Selected text
Thank you for mentioning this. I could have mentioned this, however, since I didn't go through the Taylor series derivation, I thought it would just confuse most viewers.
I love this kind of videos. I work on driveshafts, which are rotational mass-spring-damper systems to some degree. I loved doing the Taylor expansion and wrote some homework about how much accuracy you gain for increased compute, as you increased the order.
Nothing in the universe is "powered by differential equations"! Differential equations CAN DESCRIBE a lot of things. This is very important to understand.

Dataset section
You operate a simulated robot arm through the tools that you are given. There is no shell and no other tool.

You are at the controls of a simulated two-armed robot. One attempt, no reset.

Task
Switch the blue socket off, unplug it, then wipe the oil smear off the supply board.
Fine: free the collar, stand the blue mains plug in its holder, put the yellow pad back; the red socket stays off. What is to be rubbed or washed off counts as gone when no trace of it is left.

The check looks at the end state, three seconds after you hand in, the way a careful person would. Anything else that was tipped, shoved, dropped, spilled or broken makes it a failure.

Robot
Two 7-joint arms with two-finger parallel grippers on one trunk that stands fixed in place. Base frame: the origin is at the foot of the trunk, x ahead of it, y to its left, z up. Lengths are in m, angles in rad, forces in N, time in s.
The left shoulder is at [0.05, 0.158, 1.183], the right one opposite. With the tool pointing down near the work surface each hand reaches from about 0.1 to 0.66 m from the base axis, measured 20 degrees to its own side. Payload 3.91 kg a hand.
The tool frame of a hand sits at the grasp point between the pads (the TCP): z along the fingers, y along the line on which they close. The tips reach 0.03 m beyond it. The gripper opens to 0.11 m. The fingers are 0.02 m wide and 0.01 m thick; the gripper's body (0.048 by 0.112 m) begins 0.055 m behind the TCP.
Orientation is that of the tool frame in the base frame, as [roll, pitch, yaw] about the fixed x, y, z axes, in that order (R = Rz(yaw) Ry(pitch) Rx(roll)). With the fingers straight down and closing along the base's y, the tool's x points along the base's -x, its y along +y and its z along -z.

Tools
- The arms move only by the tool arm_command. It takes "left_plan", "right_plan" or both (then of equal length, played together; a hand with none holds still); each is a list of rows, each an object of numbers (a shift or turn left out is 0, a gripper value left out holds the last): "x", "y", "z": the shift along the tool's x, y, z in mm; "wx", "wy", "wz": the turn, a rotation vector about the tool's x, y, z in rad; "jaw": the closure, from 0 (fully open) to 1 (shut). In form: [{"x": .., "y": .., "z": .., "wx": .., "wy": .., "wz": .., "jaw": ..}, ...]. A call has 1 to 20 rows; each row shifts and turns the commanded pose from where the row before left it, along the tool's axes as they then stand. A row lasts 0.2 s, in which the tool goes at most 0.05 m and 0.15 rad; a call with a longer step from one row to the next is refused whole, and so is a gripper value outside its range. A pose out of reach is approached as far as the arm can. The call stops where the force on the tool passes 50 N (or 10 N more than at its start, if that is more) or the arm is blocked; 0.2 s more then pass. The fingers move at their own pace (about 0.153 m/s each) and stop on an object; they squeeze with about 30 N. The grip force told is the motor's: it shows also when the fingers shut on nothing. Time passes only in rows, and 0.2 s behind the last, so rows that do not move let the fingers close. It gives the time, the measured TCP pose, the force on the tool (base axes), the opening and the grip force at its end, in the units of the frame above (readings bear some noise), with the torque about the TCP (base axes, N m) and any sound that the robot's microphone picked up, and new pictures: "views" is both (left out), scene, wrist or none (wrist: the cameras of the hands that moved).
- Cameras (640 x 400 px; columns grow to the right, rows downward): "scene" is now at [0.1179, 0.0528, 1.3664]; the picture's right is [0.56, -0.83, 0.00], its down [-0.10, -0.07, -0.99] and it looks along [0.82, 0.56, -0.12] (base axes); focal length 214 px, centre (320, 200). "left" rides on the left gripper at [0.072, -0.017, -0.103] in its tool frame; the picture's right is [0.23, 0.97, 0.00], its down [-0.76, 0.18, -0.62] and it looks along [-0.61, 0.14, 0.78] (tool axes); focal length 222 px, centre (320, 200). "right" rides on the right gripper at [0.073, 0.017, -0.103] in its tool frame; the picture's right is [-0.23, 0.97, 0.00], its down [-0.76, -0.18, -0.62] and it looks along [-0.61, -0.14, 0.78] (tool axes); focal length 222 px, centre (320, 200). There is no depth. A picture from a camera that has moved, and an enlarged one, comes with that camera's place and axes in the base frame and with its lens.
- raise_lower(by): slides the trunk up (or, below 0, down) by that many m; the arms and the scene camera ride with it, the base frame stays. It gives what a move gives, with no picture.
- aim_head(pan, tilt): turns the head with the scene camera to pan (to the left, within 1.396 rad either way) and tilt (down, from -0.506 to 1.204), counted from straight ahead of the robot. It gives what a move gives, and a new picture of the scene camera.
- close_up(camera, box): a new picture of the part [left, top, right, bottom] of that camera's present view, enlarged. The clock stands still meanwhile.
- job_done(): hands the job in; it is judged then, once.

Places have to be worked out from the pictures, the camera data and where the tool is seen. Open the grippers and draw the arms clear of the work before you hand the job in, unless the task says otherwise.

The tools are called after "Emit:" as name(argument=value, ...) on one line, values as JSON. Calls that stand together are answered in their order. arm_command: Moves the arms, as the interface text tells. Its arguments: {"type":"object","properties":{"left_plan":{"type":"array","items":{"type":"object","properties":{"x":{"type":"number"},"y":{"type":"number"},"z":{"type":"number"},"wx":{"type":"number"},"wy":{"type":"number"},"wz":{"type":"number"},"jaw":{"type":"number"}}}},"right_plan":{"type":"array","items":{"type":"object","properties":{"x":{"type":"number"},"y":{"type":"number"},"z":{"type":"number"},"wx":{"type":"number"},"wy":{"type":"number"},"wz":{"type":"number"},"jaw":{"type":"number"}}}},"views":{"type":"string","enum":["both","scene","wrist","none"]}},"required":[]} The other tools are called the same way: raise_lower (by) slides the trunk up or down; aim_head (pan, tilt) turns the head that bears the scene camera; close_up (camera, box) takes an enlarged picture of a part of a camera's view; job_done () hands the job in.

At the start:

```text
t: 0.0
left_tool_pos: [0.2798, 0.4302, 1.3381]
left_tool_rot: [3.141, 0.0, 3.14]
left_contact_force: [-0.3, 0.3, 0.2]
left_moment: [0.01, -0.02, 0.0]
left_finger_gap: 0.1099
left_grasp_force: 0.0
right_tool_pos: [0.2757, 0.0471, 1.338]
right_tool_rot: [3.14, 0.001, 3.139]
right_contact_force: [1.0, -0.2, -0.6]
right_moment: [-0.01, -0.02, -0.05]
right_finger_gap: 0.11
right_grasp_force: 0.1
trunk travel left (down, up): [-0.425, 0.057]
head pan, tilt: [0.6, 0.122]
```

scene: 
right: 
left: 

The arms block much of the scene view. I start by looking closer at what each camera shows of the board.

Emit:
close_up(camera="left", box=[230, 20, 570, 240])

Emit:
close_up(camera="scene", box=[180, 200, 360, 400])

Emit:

Tasks to perform
1. Pull out the sentences of the selected text that run from "Thank you for" through "important to understand." and give them unchanged.
2. Supply the part of the selected text that comes after its last sentence.

Answers for the tasks
1.
Thank you for mentioning this. I could have mentioned this, however, since I didn't go through the Taylor series derivation, I thought it would just confuse most viewers.
I love this kind of videos. I work on driveshafts, which are rotational mass-spring-damper systems to some degree. I loved doing the Taylor expansion and wrote some homework about how much accuracy you gain for increased compute, as you increased the order.
Nothing in the universe is "powered by differential equations"! Differential equations CAN DESCRIBE a lot of things. This is very important to understand.

2.
2 minutes in, I can already say: I like your style! Just one remark: I think it would be better to clarify that we can best describe nature with the help of differential equations, instead of saying that nature is governed by differential equations (even if it was true that we live in a simulation, this would be outside the scope of scientific thinking). This reminds me of talking about charged particles "feeling" a force and thereby intentionally reacting to it, or explaining darwinism by active adaptation to a changing environment, or even "lonely atoms which want to form bonds to share electrons" to fulfill some godly given octet rule so that all of them can live a long and happy life, and every other thing our teachers tought us "although we should keep in mind that this is just a simplification" - although the concepts you are about to explain (from my point of view at this moment in time, at minute 2 in your video) exactly oppose these views, of course. But keep in mind: Now the maths begins, and view counts will only drop from here on. To be clear: I really like your video! Narration, animation, general style: wonderful! And I had a look at your channel, and I will watch a few more of your videos.
Thank you for the feedback, yes I should have been more clear about that. I was mostly focused on the mathematics here, but of course, everything physical we describe with mathematics is just a model. I'll keep this mentality in mind for future videos.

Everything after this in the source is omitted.